Safety & don’t-break-it
- Keep every analog voltage into the STM32 ADC within 0–3.3 V (the ADC pins are not 5 V tolerant); if you inject noise, make sure the peaks still stay in range or you’ll clip and bias the estimate.
- This is mostly a firmware lab — the physical risk is low, but a diverging filter is the real hazard: if the estimated covariance \(P\) goes negative (from bad tuning or numerical loss of symmetry) the estimate can blow up. Guard against it in code (below), don’t let a runaway estimate drive an actuator.
- Discharge/observe the usual bench rules from the global primer when wiring the analog front end.
Background
The model. The Kalman filter assumes a linear state-space model with Gaussian noise:
\[ \mathbf{x}_k = F\,\mathbf{x}_{k-1} + \mathbf{w}_k,\qquad \mathbf{z}_k = H\,\mathbf{x}_k + \mathbf{v}_k, \]
with process noise \(\mathbf{w}_k \sim \mathcal{N}(0, Q)\) and measurement noise \(\mathbf{v}_k \sim \mathcal{N}(0, R)\), independent. \(\mathbf{x}\) is the hidden state you want; \(\mathbf{z}\) is what the ADC actually measures.

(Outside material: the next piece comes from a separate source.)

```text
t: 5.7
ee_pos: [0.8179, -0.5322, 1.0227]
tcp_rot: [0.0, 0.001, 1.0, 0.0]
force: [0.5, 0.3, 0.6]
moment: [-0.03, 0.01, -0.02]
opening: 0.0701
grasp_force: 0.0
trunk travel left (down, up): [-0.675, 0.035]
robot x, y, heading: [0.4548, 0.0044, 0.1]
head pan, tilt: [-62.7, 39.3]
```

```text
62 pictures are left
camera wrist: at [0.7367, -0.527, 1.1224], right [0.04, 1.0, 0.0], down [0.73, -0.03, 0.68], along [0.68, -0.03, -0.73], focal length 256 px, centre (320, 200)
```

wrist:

The recursion. Each sample runs a predict then an update:
\[ \begin{aligned} &\textbf{Predict:} && \hat{\mathbf{x}}_k^- = F\,\hat{\mathbf{x}}_{k-1}, && P_k^- = F P_{k-1} F^\top + Q,\\ &\textbf{Update:} && K_k = P_k^- H^\top\!\left(H P_k^- H^\top + R\right)^{-1}, &&\\ & && \hat{\mathbf{x}}_k = \hat{\mathbf{x}}_k^- + K_k\left(\mathbf{z}_k - H\hat{\mathbf{x}}_k^-\right), && P_k = (I - K_k H)\,P_k^-. \end{aligned} \]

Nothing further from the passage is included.